ただ、その飛行機が強かったとか弱かったとか書いてありますが、評価基準がただ最高速度だけなような気がするのは気のせいでしょうか。


書名 ハイウィング・ストロール
著者 小川一水
出版 ソノラマ文庫(2004/02/)
分野 SF

狩りしてお金をためて、装備を買って、今度はもっとお金になる狩り狩り場に行って・・・。
RPGゲーム感覚というか、とても楽しく読める。

人間の闘争本能を狩りで発散させることによって戦争の発生を防ぐという考え方は、あまりといえばあまりではないでしょうか?。
著者は本気で書いているのか?
そうでないとして読者がこんなことを信じると思っているのか?。

それと複座機の優位性があまり感じられないので、つまり、その。
主人公って必要ないんじゃないの?。

+1


書名 心地よく秘密めいたところ
著者 ピーター・S・ビーグル
出版 創元推理文庫(1988/11/)
分野 ファンタジー

素晴らしかったですねー。
読み始めて、正座してしまったもんね。
烏がソーセージをー、烏がソーセージを持ってきてくれるんだよ。
美味しそうだ。
感想は、それだけ。

0


書名 SFバカ本 -電撃ボンバー篇- 
出版 メディアファクトリー(2002/02/)
分野 SF

最初の2篇と最後の一編は面白く読めました。
真中の4篇は私には退屈に思えました。
読み易い作品ばかりで、ストレスも溜らないので読んでも損はないと思います。
このシリーズは文庫本で500〜600円程度で販売してもらって。
退屈しのぎで読むのが一番良いと思うんだけどなあ。
とか書いているとこの企画の実行者に怒られるよなあ。
読めるだけ感謝しなきゃ。


書名 世界の秘密の扉
原題 Gypsies(1989)
著者 ロバート・チャールズ・ウィルスン
訳者 公手成幸
出版 創元SF文庫(1995/07/21)
分野 SF

「この世界には、実はあちこちに目に見えない扉があって、
そこをくぐり抜ければ、こことは少しだけ違う別の世界
へ行ける。
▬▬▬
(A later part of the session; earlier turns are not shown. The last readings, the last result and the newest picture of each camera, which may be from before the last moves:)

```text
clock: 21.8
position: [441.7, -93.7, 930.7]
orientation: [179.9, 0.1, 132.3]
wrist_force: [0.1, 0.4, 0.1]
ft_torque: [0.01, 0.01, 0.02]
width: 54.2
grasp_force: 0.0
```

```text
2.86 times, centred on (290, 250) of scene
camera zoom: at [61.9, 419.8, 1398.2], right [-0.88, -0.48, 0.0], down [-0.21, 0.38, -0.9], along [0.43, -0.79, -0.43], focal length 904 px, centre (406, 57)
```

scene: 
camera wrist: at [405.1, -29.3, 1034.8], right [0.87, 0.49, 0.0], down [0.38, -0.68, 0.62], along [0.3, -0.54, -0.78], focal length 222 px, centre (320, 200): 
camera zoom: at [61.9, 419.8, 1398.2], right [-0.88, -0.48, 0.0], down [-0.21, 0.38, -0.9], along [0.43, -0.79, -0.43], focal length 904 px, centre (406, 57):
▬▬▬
それがカレンの生まれ持った不思議な力。そ
して今日まで封じ込めて暮してきた力だった。だが最愛
の一人息子の前に、謎の”灰色の男”が現れるに及んで、
彼女は意を決した。秘密の屏を開くのだ。世界から世界
へ渡る探索と追跡の旅!詩情溢れるSFファンタジイ。」

裏表紙作品紹介より

表紙絵が地味なので読んでいなかった。
描いてある女性の顔も魔女のばーさんを連想させるような顔だったし。
読んで見て、内容そのままのイラストだったし。
魔女のばーさんでもなかったことは判ったのだが。
装丁は大事ってことですね。
内容は装丁と裏腹にとってもいい話。

最後まで燃えるものが何もないまま、終わります。
ここの所は貶しているんじゃなくて。
どっちかというと好意をもって書いています、
なんか、しっとりした感じというかなんというか、
良かった。

+1.5


書名 永遠の森
著者 菅浩江
出版 ハヤカワ文庫JA(2004/03/)
分野 SF

「夏衣の雪」のクライマックスで笛の音が響くシーンでは涙が滲みそうになった、
といって、笛の音が想像できるかというと全然見当もつかないので、不思議なものだ。
たぶんその場の雰囲気に呑まれてしまったのだろう。
小説相手にその場の雰囲気というのも変な表現だが。
それだけに貴重な読書経験をさせてもらったことになる。